Thursday, June 4, 2015

1.4.1 Antenna types

There are a number of types of antenna used for wireless LANs. Generally they can be categorised as omnidirectional versus directional, indoor or outdoor. Many modern indoor APs have internal omnidirectional antennas. For point to point deployments, directional antennas are used. The provide high gain and are design for the outdoor environment. Examples of outdoor directional antennas are Yagi, patch, dish and mesh.


Omnidirectional antennas are design to transmit and receive signals in all directions equally (although less so along the axis of the antenna). The rubber-ducky antenna is a common example of an omnidirectional antenna.

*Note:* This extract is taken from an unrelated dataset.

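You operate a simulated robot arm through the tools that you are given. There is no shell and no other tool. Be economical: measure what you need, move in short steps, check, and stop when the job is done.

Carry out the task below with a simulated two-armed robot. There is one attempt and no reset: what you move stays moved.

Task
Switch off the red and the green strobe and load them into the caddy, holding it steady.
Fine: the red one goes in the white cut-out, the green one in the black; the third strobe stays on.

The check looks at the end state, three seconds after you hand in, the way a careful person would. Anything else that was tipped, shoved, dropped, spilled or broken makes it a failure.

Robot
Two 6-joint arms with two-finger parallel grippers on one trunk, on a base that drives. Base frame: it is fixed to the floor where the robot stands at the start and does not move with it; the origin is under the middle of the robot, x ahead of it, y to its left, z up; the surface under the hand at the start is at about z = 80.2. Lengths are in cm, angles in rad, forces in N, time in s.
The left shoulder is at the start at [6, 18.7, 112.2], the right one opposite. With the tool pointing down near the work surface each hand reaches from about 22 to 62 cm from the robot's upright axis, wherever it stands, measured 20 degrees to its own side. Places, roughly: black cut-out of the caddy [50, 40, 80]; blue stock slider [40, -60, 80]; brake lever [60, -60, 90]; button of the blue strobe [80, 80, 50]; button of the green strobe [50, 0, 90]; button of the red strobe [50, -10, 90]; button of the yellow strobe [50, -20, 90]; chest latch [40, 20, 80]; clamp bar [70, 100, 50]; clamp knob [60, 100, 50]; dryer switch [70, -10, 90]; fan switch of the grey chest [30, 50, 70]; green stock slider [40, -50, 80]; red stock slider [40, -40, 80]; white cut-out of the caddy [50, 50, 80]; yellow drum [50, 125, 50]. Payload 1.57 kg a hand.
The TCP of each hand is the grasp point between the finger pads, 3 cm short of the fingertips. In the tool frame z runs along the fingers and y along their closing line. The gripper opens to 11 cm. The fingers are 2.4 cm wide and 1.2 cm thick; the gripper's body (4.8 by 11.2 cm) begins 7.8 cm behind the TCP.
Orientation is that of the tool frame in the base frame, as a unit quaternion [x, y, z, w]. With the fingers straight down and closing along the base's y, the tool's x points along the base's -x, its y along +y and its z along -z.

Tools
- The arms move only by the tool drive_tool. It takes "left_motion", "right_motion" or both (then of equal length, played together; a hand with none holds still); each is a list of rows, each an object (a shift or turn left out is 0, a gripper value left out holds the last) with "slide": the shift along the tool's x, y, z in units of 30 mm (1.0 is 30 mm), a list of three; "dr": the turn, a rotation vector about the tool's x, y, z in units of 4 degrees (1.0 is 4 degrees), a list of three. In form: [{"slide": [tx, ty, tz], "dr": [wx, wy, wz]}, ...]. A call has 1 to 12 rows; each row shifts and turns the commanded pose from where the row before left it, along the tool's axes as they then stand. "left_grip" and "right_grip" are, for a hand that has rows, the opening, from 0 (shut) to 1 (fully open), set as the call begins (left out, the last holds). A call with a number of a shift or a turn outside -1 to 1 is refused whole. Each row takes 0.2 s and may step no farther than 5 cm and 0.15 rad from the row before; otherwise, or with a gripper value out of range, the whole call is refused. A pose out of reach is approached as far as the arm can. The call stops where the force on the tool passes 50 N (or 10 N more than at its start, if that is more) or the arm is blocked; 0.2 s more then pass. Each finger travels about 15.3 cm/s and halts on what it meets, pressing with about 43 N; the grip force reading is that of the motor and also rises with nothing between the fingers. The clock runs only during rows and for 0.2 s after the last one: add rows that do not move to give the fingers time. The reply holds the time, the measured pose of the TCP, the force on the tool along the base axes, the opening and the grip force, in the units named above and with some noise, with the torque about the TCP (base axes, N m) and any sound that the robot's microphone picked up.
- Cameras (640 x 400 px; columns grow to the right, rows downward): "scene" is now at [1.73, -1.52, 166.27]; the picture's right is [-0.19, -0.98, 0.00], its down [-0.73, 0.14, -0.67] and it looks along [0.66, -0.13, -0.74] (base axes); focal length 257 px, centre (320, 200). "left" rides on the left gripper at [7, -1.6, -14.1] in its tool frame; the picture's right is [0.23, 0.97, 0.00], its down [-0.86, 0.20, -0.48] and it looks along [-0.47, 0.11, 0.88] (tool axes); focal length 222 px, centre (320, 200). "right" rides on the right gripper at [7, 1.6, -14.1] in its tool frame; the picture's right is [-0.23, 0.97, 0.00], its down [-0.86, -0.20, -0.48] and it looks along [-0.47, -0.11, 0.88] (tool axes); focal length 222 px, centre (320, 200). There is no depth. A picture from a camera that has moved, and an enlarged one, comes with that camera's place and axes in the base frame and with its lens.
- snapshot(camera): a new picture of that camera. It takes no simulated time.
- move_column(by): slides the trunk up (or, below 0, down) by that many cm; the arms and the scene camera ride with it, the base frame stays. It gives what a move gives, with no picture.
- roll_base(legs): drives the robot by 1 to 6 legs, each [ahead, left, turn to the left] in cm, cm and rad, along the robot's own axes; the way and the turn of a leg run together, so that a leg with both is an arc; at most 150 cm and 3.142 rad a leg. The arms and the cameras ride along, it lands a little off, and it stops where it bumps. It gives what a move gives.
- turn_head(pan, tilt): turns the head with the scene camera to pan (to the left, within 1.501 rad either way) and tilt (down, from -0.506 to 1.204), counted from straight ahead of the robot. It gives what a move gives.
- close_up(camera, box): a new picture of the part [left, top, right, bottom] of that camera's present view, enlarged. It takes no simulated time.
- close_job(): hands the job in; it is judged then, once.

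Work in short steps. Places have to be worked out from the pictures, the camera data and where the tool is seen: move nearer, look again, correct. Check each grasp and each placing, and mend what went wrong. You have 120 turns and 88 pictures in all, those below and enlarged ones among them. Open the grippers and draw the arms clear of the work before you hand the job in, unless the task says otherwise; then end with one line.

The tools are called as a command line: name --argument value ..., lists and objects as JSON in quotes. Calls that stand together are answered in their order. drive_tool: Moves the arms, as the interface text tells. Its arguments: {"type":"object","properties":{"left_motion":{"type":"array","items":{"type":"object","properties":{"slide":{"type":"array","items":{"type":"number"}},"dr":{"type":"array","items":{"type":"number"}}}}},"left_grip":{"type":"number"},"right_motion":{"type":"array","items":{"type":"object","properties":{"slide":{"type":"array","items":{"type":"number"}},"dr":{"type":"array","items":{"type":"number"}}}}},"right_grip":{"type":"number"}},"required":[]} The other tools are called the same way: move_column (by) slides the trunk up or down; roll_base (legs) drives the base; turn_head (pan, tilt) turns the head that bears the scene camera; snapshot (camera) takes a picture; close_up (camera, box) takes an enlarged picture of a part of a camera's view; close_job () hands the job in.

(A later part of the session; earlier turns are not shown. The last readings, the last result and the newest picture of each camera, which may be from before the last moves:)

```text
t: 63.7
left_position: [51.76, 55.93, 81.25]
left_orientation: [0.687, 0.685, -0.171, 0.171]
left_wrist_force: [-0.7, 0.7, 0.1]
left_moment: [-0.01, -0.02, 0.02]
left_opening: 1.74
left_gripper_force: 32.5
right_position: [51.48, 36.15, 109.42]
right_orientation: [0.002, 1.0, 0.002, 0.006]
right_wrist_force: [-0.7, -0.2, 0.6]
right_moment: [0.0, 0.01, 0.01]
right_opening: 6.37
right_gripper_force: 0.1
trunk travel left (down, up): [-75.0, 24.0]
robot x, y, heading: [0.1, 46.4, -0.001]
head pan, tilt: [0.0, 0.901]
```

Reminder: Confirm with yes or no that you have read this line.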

Antennas are passive gain devices, in other words they concentrate a signal in certain directions but the overall power output is never more than the input power. Antenna gain is compare to a theoretical isotropic antenna which radiate signal in a perfect sphere. A dipole omnidirectional antenna will generally have a gain of about 2.15dBi.Its radiation pattern will be squashed in the vertical plane (usually desibed as doughnut shaped).

Directional Antennas

Directional antennas focus the energy and therefore have a higher gain than omnidirectional antennas. They are used for indoor areas such as hallways and in warehouses to direct the signal between racking.

Antennas are designated by their beamwidth. This describes how focused the energy is in the vertical plane and is calculated as the range between the half power points i.e. the points where the power output is half that of the maximum power.